YOUR TASK
Repeat the listing in full, exactly as it stands. Use JSON: a list with one string for each line that is not empty.
* * *
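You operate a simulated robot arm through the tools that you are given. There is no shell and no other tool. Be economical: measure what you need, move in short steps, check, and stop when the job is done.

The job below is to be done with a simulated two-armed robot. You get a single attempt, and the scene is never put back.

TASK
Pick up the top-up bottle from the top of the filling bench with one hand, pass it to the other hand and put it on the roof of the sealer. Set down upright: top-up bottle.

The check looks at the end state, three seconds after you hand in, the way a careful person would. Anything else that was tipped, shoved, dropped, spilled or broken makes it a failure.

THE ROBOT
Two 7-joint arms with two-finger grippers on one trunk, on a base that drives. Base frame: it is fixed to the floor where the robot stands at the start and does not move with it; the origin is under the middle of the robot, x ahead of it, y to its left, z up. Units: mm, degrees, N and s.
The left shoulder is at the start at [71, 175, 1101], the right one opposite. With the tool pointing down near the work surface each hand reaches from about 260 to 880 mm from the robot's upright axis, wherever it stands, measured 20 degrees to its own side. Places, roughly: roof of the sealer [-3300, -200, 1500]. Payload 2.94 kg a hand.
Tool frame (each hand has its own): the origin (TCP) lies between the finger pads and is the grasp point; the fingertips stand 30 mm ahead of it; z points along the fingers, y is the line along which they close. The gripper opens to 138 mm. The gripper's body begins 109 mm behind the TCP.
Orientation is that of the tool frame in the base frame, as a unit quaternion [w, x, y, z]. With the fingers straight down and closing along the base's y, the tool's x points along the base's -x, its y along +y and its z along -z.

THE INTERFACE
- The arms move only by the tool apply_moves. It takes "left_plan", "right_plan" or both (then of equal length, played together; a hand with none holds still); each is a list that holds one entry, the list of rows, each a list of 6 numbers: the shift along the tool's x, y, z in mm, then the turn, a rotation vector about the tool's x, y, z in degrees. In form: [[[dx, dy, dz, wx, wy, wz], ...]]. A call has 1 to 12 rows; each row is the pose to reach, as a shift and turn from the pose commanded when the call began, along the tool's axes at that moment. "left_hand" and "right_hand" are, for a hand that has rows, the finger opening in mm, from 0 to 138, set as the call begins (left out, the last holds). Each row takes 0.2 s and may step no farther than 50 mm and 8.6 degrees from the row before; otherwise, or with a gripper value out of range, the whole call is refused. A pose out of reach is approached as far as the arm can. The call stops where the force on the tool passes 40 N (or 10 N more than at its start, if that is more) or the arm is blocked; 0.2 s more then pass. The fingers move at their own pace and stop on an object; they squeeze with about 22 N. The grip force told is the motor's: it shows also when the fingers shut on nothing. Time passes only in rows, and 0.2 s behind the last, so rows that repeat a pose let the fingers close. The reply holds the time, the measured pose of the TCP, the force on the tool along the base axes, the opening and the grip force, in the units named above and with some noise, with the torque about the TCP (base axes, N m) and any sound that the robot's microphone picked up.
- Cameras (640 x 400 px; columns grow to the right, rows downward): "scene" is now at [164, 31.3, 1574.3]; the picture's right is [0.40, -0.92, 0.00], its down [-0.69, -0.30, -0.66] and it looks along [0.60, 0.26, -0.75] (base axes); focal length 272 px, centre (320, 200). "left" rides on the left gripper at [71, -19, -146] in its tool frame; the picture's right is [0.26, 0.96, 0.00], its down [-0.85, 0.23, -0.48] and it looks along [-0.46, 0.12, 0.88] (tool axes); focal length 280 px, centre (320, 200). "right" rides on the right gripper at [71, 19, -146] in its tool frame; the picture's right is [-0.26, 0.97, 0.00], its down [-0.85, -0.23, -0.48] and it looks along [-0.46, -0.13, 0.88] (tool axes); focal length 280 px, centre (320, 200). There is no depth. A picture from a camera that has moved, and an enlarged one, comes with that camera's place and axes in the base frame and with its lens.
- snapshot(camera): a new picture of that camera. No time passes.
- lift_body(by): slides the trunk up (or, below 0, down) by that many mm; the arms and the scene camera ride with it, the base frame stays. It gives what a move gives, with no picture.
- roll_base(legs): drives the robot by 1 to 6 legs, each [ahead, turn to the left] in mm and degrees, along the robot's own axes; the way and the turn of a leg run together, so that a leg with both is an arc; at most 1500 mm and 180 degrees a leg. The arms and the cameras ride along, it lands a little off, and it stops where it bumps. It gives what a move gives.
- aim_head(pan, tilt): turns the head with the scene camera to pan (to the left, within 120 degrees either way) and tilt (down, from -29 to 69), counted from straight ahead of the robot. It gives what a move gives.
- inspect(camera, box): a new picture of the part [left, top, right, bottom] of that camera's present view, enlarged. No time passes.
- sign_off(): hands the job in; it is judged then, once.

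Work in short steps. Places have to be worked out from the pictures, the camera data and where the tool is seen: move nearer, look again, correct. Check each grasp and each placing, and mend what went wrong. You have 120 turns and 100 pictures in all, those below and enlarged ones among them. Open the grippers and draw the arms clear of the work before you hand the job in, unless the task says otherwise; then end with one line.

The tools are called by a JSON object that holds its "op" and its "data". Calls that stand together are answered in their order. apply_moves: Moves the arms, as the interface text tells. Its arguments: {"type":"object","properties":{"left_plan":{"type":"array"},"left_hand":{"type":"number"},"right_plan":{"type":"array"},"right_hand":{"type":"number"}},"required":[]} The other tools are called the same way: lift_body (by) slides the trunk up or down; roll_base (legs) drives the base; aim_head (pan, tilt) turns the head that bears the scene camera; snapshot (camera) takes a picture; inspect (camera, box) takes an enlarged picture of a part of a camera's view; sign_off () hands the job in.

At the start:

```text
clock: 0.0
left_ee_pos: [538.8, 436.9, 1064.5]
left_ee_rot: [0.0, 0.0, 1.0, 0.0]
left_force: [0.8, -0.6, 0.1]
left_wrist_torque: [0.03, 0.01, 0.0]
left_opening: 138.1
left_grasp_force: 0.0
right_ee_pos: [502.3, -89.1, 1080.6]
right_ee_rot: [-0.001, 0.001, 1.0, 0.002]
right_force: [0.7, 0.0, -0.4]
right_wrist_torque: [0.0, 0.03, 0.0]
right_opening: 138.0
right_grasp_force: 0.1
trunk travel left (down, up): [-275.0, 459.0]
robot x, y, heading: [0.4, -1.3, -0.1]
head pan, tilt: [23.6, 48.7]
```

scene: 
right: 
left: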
* * *
EXERCISE OUTPUT
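[
  "You operate a simulated robot arm through the tools that you are given. There is no shell and no other tool. Be economical: measure what you need, move in short steps, check, and stop when the job is done.",
  "The job below is to be done with a simulated two-armed robot. You get a single attempt, and the scene is never put back.",
  "TASK",
  "Pick up the top-up bottle from the top of the filling bench with one hand, pass it to the other hand and put it on the roof of the sealer. Set down upright: top-up bottle.",
  "The check looks at the end state, three seconds after you hand in, the way a careful person would. Anything else that was tipped, shoved, dropped, spilled or broken makes it a failure.",
  "THE ROBOT",
  "Two 7-joint arms with two-finger grippers on one trunk, on a base that drives. Base frame: it is fixed to the floor where the robot stands at the start and does not move with it; the origin is under the middle of the robot, x ahead of it, y to its left, z up. Units: mm, degrees, N and s.",
  "The left shoulder is at the start at [71, 175, 1101], the right one opposite. With the tool pointing down near the work surface each hand reaches from about 260 to 880 mm from the robot's upright axis, wherever it stands, measured 20 degrees to its own side. Places, roughly: roof of the sealer [-3300, -200, 1500]. Payload 2.94 kg a hand.",
  "Tool frame (each hand has its own): the origin (TCP) lies between the finger pads and is the grasp point; the fingertips stand 30 mm ahead of it; z points along the fingers, y is the line along which they close. The gripper opens to 138 mm. The gripper's body begins 109 mm behind the TCP.",
  "Orientation is that of the tool frame in the base frame, as a unit quaternion [w, x, y, z]. With the fingers straight down and closing along the base's y, the tool's x points along the base's -x, its y along +y and its z along -z.",
  "THE INTERFACE",
  "- The arms move only by the tool apply_moves. It takes \"left_plan\", \"right_plan\" or both (then of equal length, played together; a hand with none holds still); each is a list that holds one entry, the list of rows, each a list of 6 numbers: the shift along the tool's x, y, z in mm, then the turn, a rotation vector about the tool's x, y, z in degrees. In form: [[[dx, dy, dz, wx, wy, wz], ...]]. A call has 1 to 12 rows; each row is the pose to reach, as a shift and turn from the pose commanded when the call began, along the tool's axes at that moment. \"left_hand\" and \"right_hand\" are, for a hand that has rows, the finger opening in mm, from 0 to 138, set as the call begins (left out, the last holds). Each row takes 0.2 s and may step no farther than 50 mm and 8.6 degrees from the row before; otherwise, or with a gripper value out of range, the whole call is refused. A pose out of reach is approached as far as the arm can. The call stops where the force on the tool passes 40 N (or 10 N more than at its start, if that is more) or the arm is blocked; 0.2 s more then pass. The fingers move at their own pace and stop on an object; they squeeze with about 22 N. The grip force told is the motor's: it shows also when the fingers shut on nothing. Time passes only in rows, and 0.2 s behind the last, so rows that repeat a pose let the fingers close. The reply holds the time, the measured pose of the TCP, the force on the tool along the base axes, the opening and the grip force, in the units named above and with some noise, with the torque about the TCP (base axes, N m) and any sound that the robot's microphone picked up.",
  "- Cameras (640 x 400 px; columns grow to the right, rows downward): \"scene\" is now at [164, 31.3, 1574.3]; the picture's right is [0.40, -0.92, 0.00], its down [-0.69, -0.30, -0.66] and it looks along [0.60, 0.26, -0.75] (base axes); focal length 272 px, centre (320, 200). \"left\" rides on the left gripper at [71, -19, -146] in its tool frame; the picture's right is [0.26, 0.96, 0.00], its down [-0.85, 0.23, -0.48] and it looks along [-0.46, 0.12, 0.88] (tool axes); focal length 280 px, centre (320, 200). \"right\" rides on the right gripper at [71, 19, -146] in its tool frame; the picture's right is [-0.26, 0.97, 0.00], its down [-0.85, -0.23, -0.48] and it looks along [-0.46, -0.13, 0.88] (tool axes); focal length 280 px, centre (320, 200). There is no depth. A picture from a camera that has moved, and an enlarged one, comes with that camera's place and axes in the base frame and with its lens.",
  "- snapshot(camera): a new picture of that camera. No time passes.",
  "- lift_body(by): slides the trunk up (or, below 0, down) by that many mm; the arms and the scene camera ride with it, the base frame stays. It gives what a move gives, with no picture.",
  "- roll_base(legs): drives the robot by 1 to 6 legs, each [ahead, turn to the left] in mm and degrees, along the robot's own axes; the way and the turn of a leg run together, so that a leg with both is an arc; at most 1500 mm and 180 degrees a leg. The arms and the cameras ride along, it lands a little off, and it stops where it bumps. It gives what a move gives.",
  "- aim_head(pan, tilt): turns the head with the scene camera to pan (to the left, within 120 degrees either way) and tilt (down, from -29 to 69), counted from straight ahead of the robot. It gives what a move gives.",
  "- inspect(camera, box): a new picture of the part [left, top, right, bottom] of that camera's present view, enlarged. No time passes.",
  "- sign_off(): hands the job in; it is judged then, once.",
  "Work in short steps. Places have to be worked out from the pictures, the camera data and where the tool is seen: move nearer, look again, correct. Check each grasp and each placing, and mend what went wrong. You have 120 turns and 100 pictures in all, those below and enlarged ones among them. Open the grippers and draw the arms clear of the work before you hand the job in, unless the task says otherwise; then end with one line.",
  "The tools are called by a JSON object that holds its \"op\" and its \"data\". Calls that stand together are answered in their order. apply_moves: Moves the arms, as the interface text tells. Its arguments: {\"type\":\"object\",\"properties\":{\"left_plan\":{\"type\":\"array\"},\"left_hand\":{\"type\":\"number\"},\"right_plan\":{\"type\":\"array\"},\"right_hand\":{\"type\":\"number\"}},\"required\":[]} The other tools are called the same way: lift_body (by) slides the trunk up or down; roll_base (legs) drives the base; aim_head (pan, tilt) turns the head that bears the scene camera; snapshot (camera) takes a picture; inspect (camera, box) takes an enlarged picture of a part of a camera's view; sign_off () hands the job in.",
  "At the start:",
  "```text",
  "clock: 0.0",
  "left_ee_pos: [538.8, 436.9, 1064.5]",
  "left_ee_rot: [0.0, 0.0, 1.0, 0.0]",
  "left_force: [0.8, -0.6, 0.1]",
  "left_wrist_torque: [0.03, 0.01, 0.0]",
  "left_opening: 138.1",
  "left_grasp_force: 0.0",
  "right_ee_pos: [502.3, -89.1, 1080.6]",
  "right_ee_rot: [-0.001, 0.001, 1.0, 0.002]",
  "right_force: [0.7, 0.0, -0.4]",
  "right_wrist_torque: [0.0, 0.03, 0.0]",
  "right_opening: 138.0",
  "right_grasp_force: 0.1",
  "trunk travel left (down, up): [-275.0, 459.0]",
  "robot x, y, heading: [0.4, -1.3, -0.1]",
  "head pan, tilt: [23.6, 48.7]",
  "```",
  "scene: ",
  "right: ",
  "left:"
]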